Levin apologizes for 'worst deal of century'


Jerry Levin, who sold Time Warner for AOL shares inflated by the dotcom boom, has marked the 10th anniversary of the disastrous $164 billion deal with a call for today's corporate titans to accept responsibility for the recent financial crisis.

The former Time Warner chief executive, who had avoided apologizing for the billions of dollars destroyed by the deal, on Monday made a mea culpa in an appearance on CNBC. Levin said Citigroup, AIG and General Electric had the same conglomerate problem as Time Warner. "It was not a supermarket, it was a [shopping] mall," he said.
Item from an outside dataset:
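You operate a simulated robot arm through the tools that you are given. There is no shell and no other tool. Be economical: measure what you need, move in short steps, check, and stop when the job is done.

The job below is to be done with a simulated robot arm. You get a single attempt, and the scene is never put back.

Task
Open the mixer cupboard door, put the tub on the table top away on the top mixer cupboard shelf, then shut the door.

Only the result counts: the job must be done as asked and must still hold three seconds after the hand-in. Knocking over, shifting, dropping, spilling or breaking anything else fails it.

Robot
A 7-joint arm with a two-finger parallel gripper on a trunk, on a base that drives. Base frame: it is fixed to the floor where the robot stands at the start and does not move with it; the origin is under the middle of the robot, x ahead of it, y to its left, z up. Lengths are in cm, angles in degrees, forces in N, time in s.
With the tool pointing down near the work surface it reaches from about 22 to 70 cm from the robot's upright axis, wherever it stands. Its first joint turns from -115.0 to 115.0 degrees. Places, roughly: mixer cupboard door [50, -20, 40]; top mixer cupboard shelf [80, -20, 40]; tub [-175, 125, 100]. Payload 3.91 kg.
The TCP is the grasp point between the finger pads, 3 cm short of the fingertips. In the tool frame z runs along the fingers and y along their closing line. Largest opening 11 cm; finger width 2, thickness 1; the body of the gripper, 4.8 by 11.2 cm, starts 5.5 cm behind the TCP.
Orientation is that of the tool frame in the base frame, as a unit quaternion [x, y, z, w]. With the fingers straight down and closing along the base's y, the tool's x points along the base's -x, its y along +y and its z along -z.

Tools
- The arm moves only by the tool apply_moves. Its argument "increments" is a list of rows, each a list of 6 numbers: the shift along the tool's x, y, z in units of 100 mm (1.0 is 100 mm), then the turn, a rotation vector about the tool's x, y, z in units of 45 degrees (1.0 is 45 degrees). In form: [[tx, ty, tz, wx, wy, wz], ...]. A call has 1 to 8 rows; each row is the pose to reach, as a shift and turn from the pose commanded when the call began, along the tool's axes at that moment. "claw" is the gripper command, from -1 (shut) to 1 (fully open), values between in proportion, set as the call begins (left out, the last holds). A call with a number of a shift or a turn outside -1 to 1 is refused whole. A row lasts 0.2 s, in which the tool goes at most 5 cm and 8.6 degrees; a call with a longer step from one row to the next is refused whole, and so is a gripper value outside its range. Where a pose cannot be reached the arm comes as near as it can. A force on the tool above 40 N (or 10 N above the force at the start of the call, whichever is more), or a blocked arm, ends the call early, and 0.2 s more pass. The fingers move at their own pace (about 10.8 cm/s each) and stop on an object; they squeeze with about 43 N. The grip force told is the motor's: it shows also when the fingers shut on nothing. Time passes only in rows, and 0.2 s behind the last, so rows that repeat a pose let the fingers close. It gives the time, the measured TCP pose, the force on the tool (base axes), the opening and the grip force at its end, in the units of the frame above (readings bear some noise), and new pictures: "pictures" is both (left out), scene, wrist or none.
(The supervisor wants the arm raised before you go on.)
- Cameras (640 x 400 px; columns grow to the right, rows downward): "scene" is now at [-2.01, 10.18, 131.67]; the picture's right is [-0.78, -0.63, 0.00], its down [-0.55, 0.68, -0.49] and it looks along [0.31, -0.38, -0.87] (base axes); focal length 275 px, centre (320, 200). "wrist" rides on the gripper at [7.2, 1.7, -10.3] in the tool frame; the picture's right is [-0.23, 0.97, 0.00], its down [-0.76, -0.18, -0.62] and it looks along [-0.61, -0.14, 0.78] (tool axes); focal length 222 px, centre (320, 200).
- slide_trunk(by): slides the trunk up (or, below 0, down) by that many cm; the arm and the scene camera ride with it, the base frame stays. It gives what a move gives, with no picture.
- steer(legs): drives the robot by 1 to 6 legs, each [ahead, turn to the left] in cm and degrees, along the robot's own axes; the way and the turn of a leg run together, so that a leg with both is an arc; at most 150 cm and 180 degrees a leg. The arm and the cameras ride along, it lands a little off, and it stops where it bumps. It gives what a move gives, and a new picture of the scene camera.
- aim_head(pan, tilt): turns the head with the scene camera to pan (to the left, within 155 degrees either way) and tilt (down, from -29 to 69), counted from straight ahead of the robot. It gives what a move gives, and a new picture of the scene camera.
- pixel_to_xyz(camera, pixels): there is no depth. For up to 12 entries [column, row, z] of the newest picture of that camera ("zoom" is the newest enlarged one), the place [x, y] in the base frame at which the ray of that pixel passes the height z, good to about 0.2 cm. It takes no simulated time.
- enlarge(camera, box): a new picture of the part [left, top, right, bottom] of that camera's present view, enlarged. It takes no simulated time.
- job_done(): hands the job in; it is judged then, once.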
He added: "Not only the three companies I just mentioned but let's hear publicly from Lehman Brothers, Bear Stearns, Merrill Lynch, on and on." The aftermath of the financial crisis has seen apologies from bank executives including Lloyd Blankfein of Goldman Sachs . Jeffrey Immelt, GE chief, has said his generation of leaders succumbed to "meanness and greed", but GE is likely to be infuriated by being bracketed with humbled Wall Street firms.

He defended the "magnificent concept" behind the AOL deal, but said he did not treat employee fears with enough compassion. "It's a little hard to exercise compassion, connection and love when the market is very unforgiving," he said.